* GIVEN TEXT
◇ ◇ ◇
That Feudalism was the main mark of the Middle Ages is a commonplace of fashionable information; but it is of the sort that seeks the past rather in Wardour Street than Watling Street. For that matter, the very term "mediaeval" is used for almost anything from Early English to Early Victorian. An eminent Socialist applied it to our armaments, which is like applying it to our aeroplanes. Similarly the just description of Feudalism, and of how far it was a part and how far rather an impediment in the main mediaeval movement, is confused by current debates about quite modern things—especially that modern thing, the English squirearchy. Feudalism was very nearly the opposite of squirearchy. For it is the whole point of the squire that his ownership is absolute and is pacific. And it is the very definition of Feudalism that it was a tenure, and a tenure by military service. Men paid their rent in steel instead of gold, in spears and arrows against the enemies of their landlord. But even these landlords were not landlords in the modern sense; every one was practically as well as theoretically a tenant of the King; and even he often fell into a feudal inferiority to a Pope or an Emperor. To call it mere tenure by soldiering may seem a simplification; but indeed it is precisely here that it was not so simple as it seems. It is precisely a certain knot or enigma in the nature of Feudalism which makes half the struggle of European history, but especially English history.
◇ ◇ ◇
* DATA PROVIDED
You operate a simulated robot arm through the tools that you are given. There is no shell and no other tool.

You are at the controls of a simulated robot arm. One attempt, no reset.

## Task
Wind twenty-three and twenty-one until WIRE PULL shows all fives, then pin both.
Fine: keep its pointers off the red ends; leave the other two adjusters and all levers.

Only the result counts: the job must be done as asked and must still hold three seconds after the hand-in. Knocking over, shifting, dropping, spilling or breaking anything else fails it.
◇ ◇ ◇
* WRITTEN EXERCISE 1
Everything from the line with "You are at the" through the line with "Fine: keep its" is to be output exactly; leave out all other lines.
* WRITTEN EXERCISE 2
Continue the given text from where it stops.

* TASK RESULT 1
You are at the controls of a simulated robot arm. One attempt, no reset.

## Task
Wind twenty-three and twenty-one until WIRE PULL shows all fives, then pin both.
Fine: keep its pointers off the red ends; leave the other two adjusters and all levers.

* TASK RESULT 2
There was a certain unique type of state and culture which we call mediaeval, for want of a better word, which we see in the Gothic or the great Schoolmen. This thing in itself was above all things logical. Its very cult of authority was a thing of reason, as all men who can reason themselves instantly recognize, even if, like Huxley, they deny its premises or dislike its fruits. Being logical, it was very exact about who had the authority. Now Feudalism was not quite logical, and was never quite exact about who had the authority. Feudalism already flourished before the mediaeval renascence began. It was, if not the forest the mediaevals had to clear, at least the rude timber with which they had to build. Feudalism was a fighting growth of the Dark Ages before the Middle Ages; the age of barbarians resisted by semi-barbarians. I do not say this in disparagement of it. Feudalism was mostly a very human thing; the nearest contemporary name for it was homage, a word which almost means humanity. On the other hand, mediaeval logic, never quite reconciled to it, could become in its extremes inhuman. It was often mere prejudice that protected men, and pure reason that burned them. The feudal units grew through the lively localism of the Dark Ages, when hills without roads shut in a valley like a garrison. Patriotism had to be parochial; for men had no country, but only a countryside. In such cases the lord grew larger than the king; but it bred not only a local lordship but a kind of local liberty. And it would be very inadvisable to ignore the freer element in Feudalism in English history. For it is the one kind of freedom that the English have had and held.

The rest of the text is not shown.